本発明は、変性ポリオレフィン樹脂に関する。
一般的に、ポリプロピレン、ポリエチレン等のポリオレフィンは、安価で成形性、耐薬品性、耐水性、電気特性など多くの優れた性質を有する。そのため、ポリオレフィンは、シート、フィルム、成形物等として近年広く採用されている。しかしながら、ポリオレフィン基材は、ポリウレタン系樹脂、ポリアミド系樹脂、アクリル系樹脂、ポリエステル系樹脂等の極性基材とは異なり、非極性でかつ結晶性のため、塗装や接着が困難であるという問題がある。
非極性樹脂基材に対して付着性を与えるよう、ポリオレフィン樹脂を塩素化した塩素化ポリオレフィン樹脂が広く用いられている。しかしながら、塩素化ポリオレフィン樹脂は脱塩酸の問題がある。そのため、ポリオレフィン樹脂と金属との接着には不適であるとされている。そこで、本出願人は、非極性基材と金属との接着に適する変性ポリオレフィン樹脂を提案している(例えば、特許文献1参照)。
特開2015−105294号公報
特許文献1の実施例で効果が実証されている金属は、アルミニウムである。そのため、銅やニッケルといった他の金属材料でも接着性が生じれば、広範な用途に利用可能である。
また、特許文献1の技術では、接着に高温を要している。しかしながら、加熱することなく室温で接着性を生じれば、エネルギーコストの削減、ひいては環境への負荷を減らすことができる。
本発明の課題は、銅部材、ニッケル部材に対して室温乾燥で密着する変性ポリオレフィン樹脂を提供することである。
本発明者らは、上記課題について鋭意検討した結果、ポリオレフィン樹脂の変性物が、所望の条件(A)〜(C)を満たすことにより、上記の課題を解決できることを見出し、本発明を完成するに至った。
即ち、本発明者らは、下記の〔1〕〜〔7〕を提供する。
〔1〕ポリオレフィン樹脂の変性物であり、下記条件(A)〜(C)を満たす変性ポリオレフィン樹脂。
条件(A):変性成分が、環状構造を有するα,β−不飽和カルボン酸誘導体及び(メタ)アクリル酸エステルを含むこと。
条件(B):下記式(1)で表される開環度が55以上であること。
条件(C):重量平均分子量が、10,000〜100,000の範囲であること。
式(1):開環度=変性度K×開環率R
(前記式(1)中、前記変性度Kは、前記α,β−不飽和カルボン酸誘導体のグラフト重量(重量%)を表し、前記開環率Rは、前記α,β−不飽和カルボン酸誘導体における環状構造の開環率(%)を表す。)

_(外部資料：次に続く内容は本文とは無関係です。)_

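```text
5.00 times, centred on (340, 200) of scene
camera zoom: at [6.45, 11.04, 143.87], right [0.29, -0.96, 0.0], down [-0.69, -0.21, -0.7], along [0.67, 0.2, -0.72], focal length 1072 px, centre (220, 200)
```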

〔2〕融点が、50〜100℃である、上記〔1〕に記載の変性ポリオレフィン樹脂。
〔3〕銅部材用又はニッケル部材用である上記〔1〕又は〔2〕に記載の変性ポリオレフィン樹脂。
〔4〕上記〔1〕〜〔3〕のいずれかに記載の変性ポリオレフィン樹脂を含む、塗料。
〔5〕上記〔1〕〜〔3〕のいずれかに記載の変性ポリオレフィン樹脂を含む、プライマー。
〔6〕上記〔1〕〜〔3〕のいずれかに記載の変性ポリオレフィン樹脂を含む、バインダー。
〔7〕上記〔1〕〜〔3〕のいずれかに記載の変性ポリオレフィン樹脂を含む、接着剤。
本発明の変性ポリオレフィン樹脂によれば、銅部材、ニッケル部材に対して室温乾燥で密着する。
以下、本発明をその好適な実施形態に即して詳細に説明する。
なお、本明細書中、「AA〜BB」という表記は、AA以上BB以下を意味する。また、「(メタ)アクリル酸エステル」とは、アクリル酸エステル及びメタクリル酸エステルの少なくともいずれかを意味する。
[1.変性ポリオレフィン樹脂]
本発明の変性ポリオレフィン樹脂は、ポリオレフィン樹脂の変性物であり、条件(A)〜(C)を満たす。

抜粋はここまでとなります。